The subsidy programme was a great opportunity for Lei and Ku to expand their network in the industry. “Originally, I just wanted to finish my project and upload the final work to online platforms and be done with it. But after participating in different film exhibitions and getting in touch with many people in the industry, I realised that there could be more to it,” Ku said. “The project has gone way beyond my original plan and during this process, I met many animation producers. Without this subsidy programme, I wouldn’t get the chance to know that there are quite a number of people doing similar things. I wouldn’t know that the animation circle is actually not that small,” Lei added.

Improving professional skills 

Ku has been busy with the production and promotional work for months.

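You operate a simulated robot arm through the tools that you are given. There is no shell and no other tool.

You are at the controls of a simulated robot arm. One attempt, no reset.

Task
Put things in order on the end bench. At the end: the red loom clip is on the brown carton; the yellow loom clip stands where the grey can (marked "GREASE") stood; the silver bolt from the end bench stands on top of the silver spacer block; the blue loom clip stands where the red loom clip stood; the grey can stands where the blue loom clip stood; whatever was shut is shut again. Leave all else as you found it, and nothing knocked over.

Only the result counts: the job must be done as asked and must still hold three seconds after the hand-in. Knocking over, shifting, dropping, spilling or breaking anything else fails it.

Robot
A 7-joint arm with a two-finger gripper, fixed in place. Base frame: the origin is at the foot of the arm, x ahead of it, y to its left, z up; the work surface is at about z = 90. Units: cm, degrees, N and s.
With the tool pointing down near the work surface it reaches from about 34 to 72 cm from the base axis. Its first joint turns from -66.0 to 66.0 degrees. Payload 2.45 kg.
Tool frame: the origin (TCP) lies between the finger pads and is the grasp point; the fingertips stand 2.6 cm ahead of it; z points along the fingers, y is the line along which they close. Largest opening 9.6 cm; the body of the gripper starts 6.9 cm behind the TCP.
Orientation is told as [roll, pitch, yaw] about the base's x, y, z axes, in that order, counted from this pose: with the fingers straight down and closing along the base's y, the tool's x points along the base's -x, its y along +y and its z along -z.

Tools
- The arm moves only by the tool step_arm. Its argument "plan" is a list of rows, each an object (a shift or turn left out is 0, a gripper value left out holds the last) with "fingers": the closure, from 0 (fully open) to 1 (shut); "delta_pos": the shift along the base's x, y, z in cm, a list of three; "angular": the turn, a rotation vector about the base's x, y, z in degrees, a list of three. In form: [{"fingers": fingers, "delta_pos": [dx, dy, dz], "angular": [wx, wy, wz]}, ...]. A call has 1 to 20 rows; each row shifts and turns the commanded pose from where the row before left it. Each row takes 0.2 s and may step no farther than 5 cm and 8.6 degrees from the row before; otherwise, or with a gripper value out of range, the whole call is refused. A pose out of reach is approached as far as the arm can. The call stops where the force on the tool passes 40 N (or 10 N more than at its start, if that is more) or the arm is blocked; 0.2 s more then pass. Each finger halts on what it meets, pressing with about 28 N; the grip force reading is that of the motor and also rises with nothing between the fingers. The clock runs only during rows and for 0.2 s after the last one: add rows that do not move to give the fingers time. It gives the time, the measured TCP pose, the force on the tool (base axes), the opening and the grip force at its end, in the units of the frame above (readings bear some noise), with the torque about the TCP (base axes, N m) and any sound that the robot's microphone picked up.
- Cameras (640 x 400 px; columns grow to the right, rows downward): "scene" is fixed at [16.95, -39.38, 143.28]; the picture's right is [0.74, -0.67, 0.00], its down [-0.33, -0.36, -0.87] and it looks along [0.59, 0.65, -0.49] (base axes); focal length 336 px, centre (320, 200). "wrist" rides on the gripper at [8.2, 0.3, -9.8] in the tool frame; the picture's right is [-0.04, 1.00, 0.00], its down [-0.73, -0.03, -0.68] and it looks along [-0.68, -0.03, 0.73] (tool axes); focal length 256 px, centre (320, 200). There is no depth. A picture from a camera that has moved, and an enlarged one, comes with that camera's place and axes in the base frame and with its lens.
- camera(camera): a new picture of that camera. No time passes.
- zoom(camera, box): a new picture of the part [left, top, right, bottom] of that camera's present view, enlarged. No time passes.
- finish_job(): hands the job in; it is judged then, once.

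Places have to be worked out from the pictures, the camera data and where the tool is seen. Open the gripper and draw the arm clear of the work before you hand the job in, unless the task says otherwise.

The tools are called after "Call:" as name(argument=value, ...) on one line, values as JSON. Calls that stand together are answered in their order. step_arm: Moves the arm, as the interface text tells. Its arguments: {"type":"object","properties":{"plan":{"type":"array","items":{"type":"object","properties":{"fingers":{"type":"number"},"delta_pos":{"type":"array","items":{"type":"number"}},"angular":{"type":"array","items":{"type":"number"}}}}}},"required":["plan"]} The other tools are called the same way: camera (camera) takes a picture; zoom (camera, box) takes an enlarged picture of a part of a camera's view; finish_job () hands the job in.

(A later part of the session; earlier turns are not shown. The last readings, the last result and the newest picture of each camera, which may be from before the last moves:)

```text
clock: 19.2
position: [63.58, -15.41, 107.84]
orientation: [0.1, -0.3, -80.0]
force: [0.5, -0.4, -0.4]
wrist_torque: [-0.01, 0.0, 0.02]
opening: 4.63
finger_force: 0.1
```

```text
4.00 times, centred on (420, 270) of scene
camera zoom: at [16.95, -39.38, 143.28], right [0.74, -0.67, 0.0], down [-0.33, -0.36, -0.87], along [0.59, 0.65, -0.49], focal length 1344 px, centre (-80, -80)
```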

She is planning to have some timeout after the screening ends and then further improve her professional skills in animation. Lei, on the other hand, has quit his job and become a freelancer in the animation industry. He is hoping to open his own studio in the future when the time is ripe. “In comparison to neighbouring regions, the animation industry in Macao still has a long way to go,” Lei concluded. “But here in Macao, we do have a number of professional talents with great potential that are willing to commit to the animation industry. The future development of the animation in Macao depends on this community.”